╭─ Recorded information
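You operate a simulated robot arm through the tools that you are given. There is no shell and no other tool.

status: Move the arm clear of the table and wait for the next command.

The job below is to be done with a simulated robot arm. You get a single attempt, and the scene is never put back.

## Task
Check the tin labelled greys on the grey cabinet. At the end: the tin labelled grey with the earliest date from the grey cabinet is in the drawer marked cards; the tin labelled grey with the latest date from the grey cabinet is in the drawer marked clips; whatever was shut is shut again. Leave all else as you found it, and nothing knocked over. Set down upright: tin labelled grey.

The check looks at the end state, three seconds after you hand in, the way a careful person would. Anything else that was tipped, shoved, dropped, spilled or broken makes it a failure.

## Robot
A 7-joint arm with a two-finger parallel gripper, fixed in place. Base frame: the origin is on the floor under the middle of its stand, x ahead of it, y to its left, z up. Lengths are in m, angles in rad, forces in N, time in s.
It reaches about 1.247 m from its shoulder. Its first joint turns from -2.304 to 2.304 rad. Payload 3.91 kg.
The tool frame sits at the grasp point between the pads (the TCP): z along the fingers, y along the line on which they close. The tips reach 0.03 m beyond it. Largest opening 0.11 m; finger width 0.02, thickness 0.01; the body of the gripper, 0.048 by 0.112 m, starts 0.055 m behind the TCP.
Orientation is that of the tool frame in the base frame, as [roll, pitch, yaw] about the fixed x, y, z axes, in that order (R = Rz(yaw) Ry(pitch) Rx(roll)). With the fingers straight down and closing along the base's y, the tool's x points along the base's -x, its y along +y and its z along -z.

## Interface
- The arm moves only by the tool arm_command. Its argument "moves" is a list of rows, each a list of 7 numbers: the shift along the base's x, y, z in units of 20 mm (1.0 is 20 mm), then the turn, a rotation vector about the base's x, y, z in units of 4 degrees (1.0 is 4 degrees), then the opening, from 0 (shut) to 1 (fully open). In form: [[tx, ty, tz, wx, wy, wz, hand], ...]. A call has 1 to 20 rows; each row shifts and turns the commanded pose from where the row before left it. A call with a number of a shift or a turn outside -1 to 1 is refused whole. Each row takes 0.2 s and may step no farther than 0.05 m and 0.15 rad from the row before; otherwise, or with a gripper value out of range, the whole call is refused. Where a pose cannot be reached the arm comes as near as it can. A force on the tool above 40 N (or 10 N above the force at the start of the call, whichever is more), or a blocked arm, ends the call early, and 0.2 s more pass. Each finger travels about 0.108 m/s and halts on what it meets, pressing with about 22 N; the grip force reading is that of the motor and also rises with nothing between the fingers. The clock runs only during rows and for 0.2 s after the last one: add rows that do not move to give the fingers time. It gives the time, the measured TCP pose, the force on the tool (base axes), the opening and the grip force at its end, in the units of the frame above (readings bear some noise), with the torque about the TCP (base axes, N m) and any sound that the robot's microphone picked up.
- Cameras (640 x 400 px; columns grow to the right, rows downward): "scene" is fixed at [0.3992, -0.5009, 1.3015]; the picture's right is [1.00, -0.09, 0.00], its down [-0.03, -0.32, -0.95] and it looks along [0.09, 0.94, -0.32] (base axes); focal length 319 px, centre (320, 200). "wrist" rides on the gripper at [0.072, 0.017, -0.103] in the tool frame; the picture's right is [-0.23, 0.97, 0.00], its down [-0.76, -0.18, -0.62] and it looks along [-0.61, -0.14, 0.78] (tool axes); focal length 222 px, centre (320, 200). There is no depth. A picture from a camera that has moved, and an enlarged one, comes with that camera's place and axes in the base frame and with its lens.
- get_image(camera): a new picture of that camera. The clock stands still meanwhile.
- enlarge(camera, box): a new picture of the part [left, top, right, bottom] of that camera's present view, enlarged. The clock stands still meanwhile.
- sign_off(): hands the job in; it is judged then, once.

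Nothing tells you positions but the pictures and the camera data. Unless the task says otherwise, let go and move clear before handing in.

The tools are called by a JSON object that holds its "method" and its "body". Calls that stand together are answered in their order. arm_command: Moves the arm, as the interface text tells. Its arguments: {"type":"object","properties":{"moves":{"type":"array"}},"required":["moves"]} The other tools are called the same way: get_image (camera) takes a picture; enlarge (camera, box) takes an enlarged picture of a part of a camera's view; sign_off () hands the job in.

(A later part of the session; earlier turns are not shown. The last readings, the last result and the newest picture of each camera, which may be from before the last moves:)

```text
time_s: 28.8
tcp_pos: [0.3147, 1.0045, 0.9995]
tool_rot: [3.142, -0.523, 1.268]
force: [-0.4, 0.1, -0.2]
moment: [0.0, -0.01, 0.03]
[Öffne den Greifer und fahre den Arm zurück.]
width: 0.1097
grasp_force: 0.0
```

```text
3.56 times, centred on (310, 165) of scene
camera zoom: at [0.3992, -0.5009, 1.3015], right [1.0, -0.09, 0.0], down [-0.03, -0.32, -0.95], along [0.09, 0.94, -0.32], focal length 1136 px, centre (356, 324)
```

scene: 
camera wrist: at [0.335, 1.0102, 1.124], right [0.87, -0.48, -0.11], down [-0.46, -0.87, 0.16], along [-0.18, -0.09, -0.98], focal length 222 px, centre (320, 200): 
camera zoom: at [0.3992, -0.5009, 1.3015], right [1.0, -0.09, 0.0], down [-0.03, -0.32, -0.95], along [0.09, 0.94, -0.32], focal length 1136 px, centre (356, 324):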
╰─
* _Goal_
Copy all of the data. Keep every word exactly as it is.

* _Finished exercise_
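You operate a simulated robot arm through the tools that you are given. There is no shell and no other tool.

status: Move the arm clear of the table and wait for the next command.

The job below is to be done with a simulated robot arm. You get a single attempt, and the scene is never put back.

## Task
Check the tin labelled greys on the grey cabinet. At the end: the tin labelled grey with the earliest date from the grey cabinet is in the drawer marked cards; the tin labelled grey with the latest date from the grey cabinet is in the drawer marked clips; whatever was shut is shut again. Leave all else as you found it, and nothing knocked over. Set down upright: tin labelled grey.

The check looks at the end state, three seconds after you hand in, the way a careful person would. Anything else that was tipped, shoved, dropped, spilled or broken makes it a failure.

## Robot
A 7-joint arm with a two-finger parallel gripper, fixed in place. Base frame: the origin is on the floor under the middle of its stand, x ahead of it, y to its left, z up. Lengths are in m, angles in rad, forces in N, time in s.
It reaches about 1.247 m from its shoulder. Its first joint turns from -2.304 to 2.304 rad. Payload 3.91 kg.
The tool frame sits at the grasp point between the pads (the TCP): z along the fingers, y along the line on which they close. The tips reach 0.03 m beyond it. Largest opening 0.11 m; finger width 0.02, thickness 0.01; the body of the gripper, 0.048 by 0.112 m, starts 0.055 m behind the TCP.
Orientation is that of the tool frame in the base frame, as [roll, pitch, yaw] about the fixed x, y, z axes, in that order (R = Rz(yaw) Ry(pitch) Rx(roll)). With the fingers straight down and closing along the base's y, the tool's x points along the base's -x, its y along +y and its z along -z.

## Interface
- The arm moves only by the tool arm_command. Its argument "moves" is a list of rows, each a list of 7 numbers: the shift along the base's x, y, z in units of 20 mm (1.0 is 20 mm), then the turn, a rotation vector about the base's x, y, z in units of 4 degrees (1.0 is 4 degrees), then the opening, from 0 (shut) to 1 (fully open). In form: [[tx, ty, tz, wx, wy, wz, hand], ...]. A call has 1 to 20 rows; each row shifts and turns the commanded pose from where the row before left it. A call with a number of a shift or a turn outside -1 to 1 is refused whole. Each row takes 0.2 s and may step no farther than 0.05 m and 0.15 rad from the row before; otherwise, or with a gripper value out of range, the whole call is refused. Where a pose cannot be reached the arm comes as near as it can. A force on the tool above 40 N (or 10 N above the force at the start of the call, whichever is more), or a blocked arm, ends the call early, and 0.2 s more pass. Each finger travels about 0.108 m/s and halts on what it meets, pressing with about 22 N; the grip force reading is that of the motor and also rises with nothing between the fingers. The clock runs only during rows and for 0.2 s after the last one: add rows that do not move to give the fingers time. It gives the time, the measured TCP pose, the force on the tool (base axes), the opening and the grip force at its end, in the units of the frame above (readings bear some noise), with the torque about the TCP (base axes, N m) and any sound that the robot's microphone picked up.
- Cameras (640 x 400 px; columns grow to the right, rows downward): "scene" is fixed at [0.3992, -0.5009, 1.3015]; the picture's right is [1.00, -0.09, 0.00], its down [-0.03, -0.32, -0.95] and it looks along [0.09, 0.94, -0.32] (base axes); focal length 319 px, centre (320, 200). "wrist" rides on the gripper at [0.072, 0.017, -0.103] in the tool frame; the picture's right is [-0.23, 0.97, 0.00], its down [-0.76, -0.18, -0.62] and it looks along [-0.61, -0.14, 0.78] (tool axes); focal length 222 px, centre (320, 200). There is no depth. A picture from a camera that has moved, and an enlarged one, comes with that camera's place and axes in the base frame and with its lens.
- get_image(camera): a new picture of that camera. The clock stands still meanwhile.
- enlarge(camera, box): a new picture of the part [left, top, right, bottom] of that camera's present view, enlarged. The clock stands still meanwhile.
- sign_off(): hands the job in; it is judged then, once.

Nothing tells you positions but the pictures and the camera data. Unless the task says otherwise, let go and move clear before handing in.

The tools are called by a JSON object that holds its "method" and its "body". Calls that stand together are answered in their order. arm_command: Moves the arm, as the interface text tells. Its arguments: {"type":"object","properties":{"moves":{"type":"array"}},"required":["moves"]} The other tools are called the same way: get_image (camera) takes a picture; enlarge (camera, box) takes an enlarged picture of a part of a camera's view; sign_off () hands the job in.

(A later part of the session; earlier turns are not shown. The last readings, the last result and the newest picture of each camera, which may be from before the last moves:)

```text
time_s: 28.8
tcp_pos: [0.3147, 1.0045, 0.9995]
tool_rot: [3.142, -0.523, 1.268]
force: [-0.4, 0.1, -0.2]
moment: [0.0, -0.01, 0.03]
[Öffne den Greifer und fahre den Arm zurück.]
width: 0.1097
grasp_force: 0.0
```

```text
3.56 times, centred on (310, 165) of scene
camera zoom: at [0.3992, -0.5009, 1.3015], right [1.0, -0.09, 0.0], down [-0.03, -0.32, -0.95], along [0.09, 0.94, -0.32], focal length 1136 px, centre (356, 324)
```

scene: 
camera wrist: at [0.335, 1.0102, 1.124], right [0.87, -0.48, -0.11], down [-0.46, -0.87, 0.16], along [-0.18, -0.09, -0.98], focal length 222 px, centre (320, 200): 
camera zoom: at [0.3992, -0.5009, 1.3015], right [1.0, -0.09, 0.0], down [-0.03, -0.32, -0.95], along [0.09, 0.94, -0.32], focal length 1136 px, centre (356, 324):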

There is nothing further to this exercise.